One of the main functions of AstroDrizzle is correcting geometric distortion due to the optical distortion and various manufacturing processes. DrizzlePac incorporates the distortion corrections directly into the WCS in flt.fits headers, using the Simple Image Polynomial (SIP) convention (Shupe et. al, 2005) as well as non-polynomial distortion look-up tables. This convention has been used for describing the geometry of Spitzer Space Telescope images. Representing image distortion corrections using the SIP convention improves the handling of image combination and WCS astrometric information.

These corrections are unique for different HST instruments and stored in these reference files:

• Geometric distortion due to the optical distortion is expressed as a set of high-order polynomial coefficients stored in a reference file called the IDCTAB (Instrument Distortion Coefficients TABLE);
• ACS/WFC requires correction for the pixel-grid irregularities due to the manufacturing process. It is a 2-D look up table which corrects X,Y raw positions before the geometric distortion correction. This look-up table is a reference file which is called D2IMFILE;
• WFC3/UVIS requires correction for the lithographic-mask pattern correction due to the manufacturing process. It is a 2-D look-up table which corrects X,Y raw positions before the geometric distortion. This look-up table is also a reference file called D2IMFILE;
• In addition to the pixel-grid irregularities, the filter-dependent component of the total distortion model is also described using 2-D look-up tables. These tables are unique for each set of ACS/WFC and/or WFC3/UVIS filters and are provided by the NPOLFILEs reference files. These filter-dependent distortions correct X,Y positions after correction for D2IMFILE and simultaneously with IDCTAB corrections.

The D2IMFILE and NPOLFILE reference files are images with 4 extensions and 32 × 64 images, in each X and Y direction for each ACS/WFC or WFC3/UVIS chip, interpolating a set of 32 × 64-entry tables representing residual distortion corrections into a full-size image. The non-polynomial distortion corrections, in tabular form, are inserted directly in the header of flt.fits or flc.fits files as FITS extensions. As a result, ACS/WFC and WFC3/UVIS data have several FITS extensions containing information on the geometry of the detector not described by the image SIP coefficients, the D2IMARR and WCSDVARR FITS extensions.
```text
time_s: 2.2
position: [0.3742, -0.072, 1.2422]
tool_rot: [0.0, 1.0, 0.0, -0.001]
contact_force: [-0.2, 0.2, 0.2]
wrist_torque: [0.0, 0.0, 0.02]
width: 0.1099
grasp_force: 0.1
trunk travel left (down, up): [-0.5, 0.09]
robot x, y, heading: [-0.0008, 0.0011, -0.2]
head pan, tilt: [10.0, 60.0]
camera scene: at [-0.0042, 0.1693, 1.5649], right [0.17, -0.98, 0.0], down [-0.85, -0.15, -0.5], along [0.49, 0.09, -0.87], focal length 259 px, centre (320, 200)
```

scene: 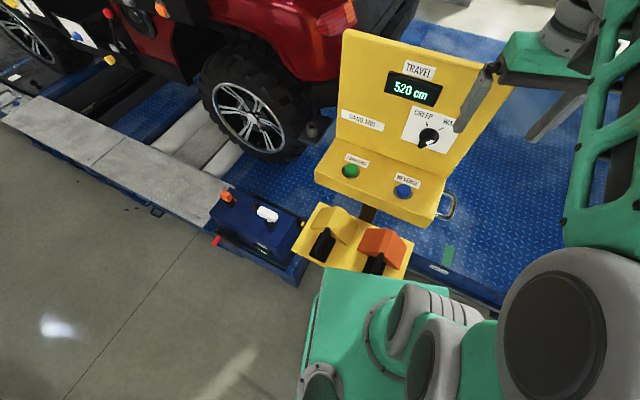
A Fundamentally Different Approach to Handling Astrometry

As of December 3, 2019, flt.fits or flc.fits images have new absolute astrometric solutions. These improvements mainly reduce the pointing errors (generally a few tenths of an arcsecond), but do NOT affect the distortion solution. The solutions are derived in a number of ways, but fall into two different categories. The first is an "a Priori" solution, which is derived using Gaia Data Release 1 (DR1) coordinates for the guide stars used in the observation, as the Gaia positions for these stars are much more accurate than the previous Guide Star Catalog positions. The other type of solution is an "a Posteriori" solution derived via matching sources detected in an image to an external catalog and correcting the image for the offsets between matches. If one of these solutions exists, the external catalog will either be the Hubble Source Catalog Version 3, Gaia DR1, or Gaia DR2 (the final choice depends on the quality of solution each catalog was able to generate for any given dataset). Other catalogs may be added in the future.
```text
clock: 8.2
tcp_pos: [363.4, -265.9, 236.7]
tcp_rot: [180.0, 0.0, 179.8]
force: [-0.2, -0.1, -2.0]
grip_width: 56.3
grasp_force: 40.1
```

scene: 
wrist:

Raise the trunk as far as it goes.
If a new solution is available for a dataset, products retrieved from the MAST archive will have the best solution applied by default. In this case, the application of the solution changes the World Coordinate System (WCS) in the headers of the flt.fits or flc.fits files, but does NOT affect the pixel values for these data (though the values in drz.fits or drc.fits images will likely be affected). This is because the WCS defines transformations from pixel to sky coordinates for an image. When a new WCS is applied, this is reflected in the WCSNAME header keyword in the science extensions of the flt.fits or flc.fits files. Several solutions are available for a given dataset, and are contained in extra "headerlet" extensions appended to the end of flt.fits or flc.fits files. A detailed explanation of this approach can be found in Chapter 4: Astrometric Information in the Header, or at the Hubble Advanced Products astrometry webpage.

In general, the absolute astrometry of the data products should be significantly improved when new solutions are present (especially with the a Posteriori solutions), i.e. the WCS of the updated images should be very close, if not matching the Gaia frame. However, as with the drizzle products from the archive, a broad set of parameters were used in the derivation of the a Posteriori solutions. Rarely, this may cause a degradation in both the absolute and relative astrometry, especially in sparse/small fields with very few Gaia sources. If the relative astrometry between input images of a drizzled image is compromised, then the resulting drizzled image may have spurious rejection of sources as cosmic rays. Furthermore, since the derivation of the a Posteriori solutions is done on an individual dataset basis, it is possible that images taken in the same visit, but part of different associations (such as those taken in different filters) may not be aligned to each other. Thus, it is strongly recommended to assess datasets visually to verify alignment, e.g. by opening up images in SAOImage DS9, matching the WCS's of the images and blinking them. As always, drizzled images directly from the archive should be treated as quick look/preview images only and should not be assumed to be science-ready.